→ REQUIRED TASK
What does the excerpt to read say from "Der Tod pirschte" through "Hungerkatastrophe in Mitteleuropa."? Give the exact wording.

→ EXCERPT TO READ
Der Tod pirschte sich diesmal nur langsam an seine Opfer heran. Keine Blutlachen, zertrümmerten Schädel oder abgerissenen Gliedmaßen, wie in Kriegszeiten allgemein üblich – stattdessen zehrte er die Menschen aus, ließ ihre Augen einfallen, fraß ihre Muskeln.

Angefangen hatte alles im Herbst 1944. Der alliierte Vormarsch in den Niederlanden war zum Stillstand gekommen, der größte Teil des Landes blieb nach wie vor von den Deutschen besetzt. Um Truppenbewegungen der Wehrmacht zu stören, rief die niederländische Exilregierung in London zum Eisenbahnstreik auf.

Das gelang, doch die Besatzer blockierten nun sämtliche Transportwege. Praktisch der gesamte Warenverkehr in die dichtbesiedelten Westprovinzen kam zum Erliegen. Es begann die letzte flächendeckende Hungerkatastrophe in Mitteleuropa.

Überlebende berichten noch heute mit Schaudern vom "Hongerwinter". Die meisten von ihnen waren damals noch Kinder, erinnern sich aber, oft mit ihren Eltern bei den Bauern auf dem Land gebettelt zu haben. In den Städten gab es nur noch streng Rationiertes. Ende Februar 1945 standen pro Kopf weniger als 600 Kilokalorien am Tag zur Verfügung. Man kochte wässrige Suppen aus Tulpenzwiebeln und Zuckerrüben, Hunde und Katzen verschwanden. Irgendwann brachen auf der Straße die ersten Menschen tot zusammen.

Im Zuge der Operationen Manna und Chowhound warfen die Royal Air Force und die United States Army Air Forces im Mai 1945 Lebensmittel über dem Flugplatz Schiphol ab, um den Niederländern zu helfen, die unter dem "Hongerwinter" litten.
Foto: wikipedia/NIMH/CC0

Die Leichen wurden mancherorts in Kirchen gelagert, weil der Frost Begräbnisse verhinderte. Brennstoffknappheit verschlimmerte die Lage. Ganze Familien stahlen nachts auf Bahnhofsanlagen unter Lebensgefahr Kohlen, die Besatzungstruppen schossen zur Abschreckung blind in die Dunkelheit. Erst im April 1945, kurz vor Kriegsende, entspannte sich die Situation. Britische und US-amerikanische Bomber warfen Lebensmittel ab. Für etwa 20.000 Menschen kam aber jede Hilfe zu spät. Sie waren schlichtweg verhungert.

→ GIVEN MATERIAL

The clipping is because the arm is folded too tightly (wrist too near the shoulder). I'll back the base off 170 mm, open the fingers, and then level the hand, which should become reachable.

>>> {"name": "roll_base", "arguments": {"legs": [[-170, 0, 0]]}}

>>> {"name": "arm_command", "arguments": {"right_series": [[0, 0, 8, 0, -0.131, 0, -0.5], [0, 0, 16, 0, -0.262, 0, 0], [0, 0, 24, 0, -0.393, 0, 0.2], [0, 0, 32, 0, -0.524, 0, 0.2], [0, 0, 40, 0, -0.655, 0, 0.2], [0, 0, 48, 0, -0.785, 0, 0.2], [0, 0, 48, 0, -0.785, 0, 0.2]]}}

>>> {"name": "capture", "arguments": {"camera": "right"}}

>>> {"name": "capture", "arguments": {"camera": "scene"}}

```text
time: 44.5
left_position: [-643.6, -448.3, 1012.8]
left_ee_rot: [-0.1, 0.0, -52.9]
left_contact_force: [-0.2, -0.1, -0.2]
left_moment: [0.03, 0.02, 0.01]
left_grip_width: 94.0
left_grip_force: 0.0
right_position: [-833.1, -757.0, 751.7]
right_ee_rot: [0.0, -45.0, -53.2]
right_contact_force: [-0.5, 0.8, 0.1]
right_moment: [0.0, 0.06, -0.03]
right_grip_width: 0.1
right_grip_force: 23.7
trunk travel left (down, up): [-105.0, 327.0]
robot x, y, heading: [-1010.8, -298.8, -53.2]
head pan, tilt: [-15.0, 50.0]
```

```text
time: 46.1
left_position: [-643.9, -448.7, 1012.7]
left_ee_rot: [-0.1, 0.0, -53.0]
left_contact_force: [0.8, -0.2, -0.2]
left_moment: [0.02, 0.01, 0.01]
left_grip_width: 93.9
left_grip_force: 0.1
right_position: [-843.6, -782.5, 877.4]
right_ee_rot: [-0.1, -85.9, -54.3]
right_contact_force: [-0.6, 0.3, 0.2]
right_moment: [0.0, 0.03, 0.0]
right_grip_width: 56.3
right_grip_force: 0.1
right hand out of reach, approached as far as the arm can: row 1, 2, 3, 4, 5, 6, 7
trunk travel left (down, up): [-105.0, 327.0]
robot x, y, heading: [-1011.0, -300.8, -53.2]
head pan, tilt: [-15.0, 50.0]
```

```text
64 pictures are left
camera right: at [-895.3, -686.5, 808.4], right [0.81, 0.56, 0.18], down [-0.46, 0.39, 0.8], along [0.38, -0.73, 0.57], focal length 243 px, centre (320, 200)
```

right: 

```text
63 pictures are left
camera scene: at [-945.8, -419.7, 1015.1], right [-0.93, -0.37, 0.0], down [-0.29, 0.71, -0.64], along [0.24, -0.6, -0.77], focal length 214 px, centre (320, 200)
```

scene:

→ RIGHT ANSWER
Der Tod pirschte sich diesmal nur langsam an seine Opfer heran. Keine Blutlachen, zertrümmerten Schädel oder abgerissenen Gliedmaßen, wie in Kriegszeiten allgemein üblich – stattdessen zehrte er die Menschen aus, ließ ihre Augen einfallen, fraß ihre Muskeln.

Angefangen hatte alles im Herbst 1944. Der alliierte Vormarsch in den Niederlanden war zum Stillstand gekommen, der größte Teil des Landes blieb nach wie vor von den Deutschen besetzt. Um Truppenbewegungen der Wehrmacht zu stören, rief die niederländische Exilregierung in London zum Eisenbahnstreik auf.

Das gelang, doch die Besatzer blockierten nun sämtliche Transportwege. Praktisch der gesamte Warenverkehr in die dichtbesiedelten Westprovinzen kam zum Erliegen. Es begann die letzte flächendeckende Hungerkatastrophe in Mitteleuropa.